Stated exercise 1:
Provide the original wording of the quoted passage from "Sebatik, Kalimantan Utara" as far as "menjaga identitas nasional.".
Stated exercise 2:
How does the quoted passage go on? Write the next part.

Quoted passage:
“Strategi Hidup atau Ancaman Kedaulatan? Dilema Kewarganegaraan Ganda di Sebatik”

Sebatik, Kalimantan Utara – Pulau Sebatik kembali menjadi sorotan lantaran maraknya praktik kewarganegaraan ganda. Bagi sebagian warga, memiliki dua identitas bukan sekadar pilihan, melainkan strategi bertahan hidup. Namun, fenomena ini mengusik kedaulatan dan menantang pemerintah menjaga identitas nasional.

Akses kerja yang lebih luas, gaji tinggi, dan harga kebutuhan pokok yang stabil di Malaysia membuat banyak warga perbatasan tergoda memegang dokumen negeri jiran. “Jangan heran kalau banyak warga memilih identitas Malaysia. Sulit menyalahkan mereka, karena di sini memang tak ada pilihan lain,” ujar Anggota DPRD Nunukan, Andi Mulyono, dalam Focus Group Discussion (FGD) Persatuan Wartawan Indonesia (PWI) Nunukan di BPU Sungai Nyamuk, Kamis (25/9/25).

Andi mengungkap, sulit menelusuri kasus kewarganegaraan ganda karena data Indonesia dan Malaysia belum terintegrasi. Ia mencontohkan pertemuannya dengan teman lama di Tawau, Sabah.

Supplied material:
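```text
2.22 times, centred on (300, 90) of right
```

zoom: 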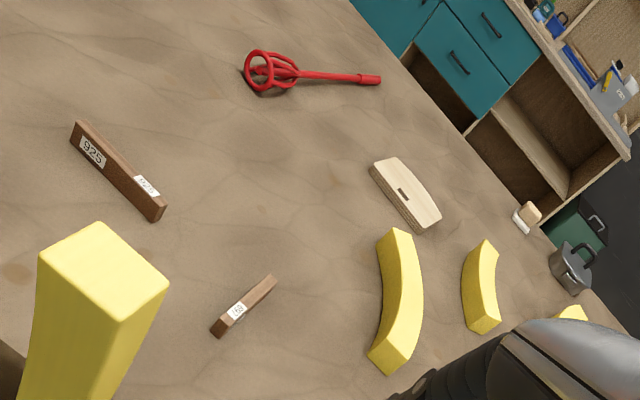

Exercise output 1:
Sebatik, Kalimantan Utara – Pulau Sebatik kembali menjadi sorotan lantaran maraknya praktik kewarganegaraan ganda. Bagi sebagian warga, memiliki dua identitas bukan sekadar pilihan, melainkan strategi bertahan hidup. Namun, fenomena ini mengusik kedaulatan dan menantang pemerintah menjaga identitas nasional.

Exercise output 2:
“Teman dari suku Bugis itu minta bantuan membuat KTP Indonesia. Alasannya, kalau ada masalah di Tawau bisa lari ke Indonesia, dan sebaliknya,” jelasnya.

Cerita menjadi personal saat Andi menyinggung adiknya, Andi Mulyama, yang lahir di Tawau dan pernah memiliki identitas Malaysia. Meski sempat mendapat jatah tanah dari pemerintah setempat, sang adik akhirnya memilih tetap menjadi Warga Negara Indonesia.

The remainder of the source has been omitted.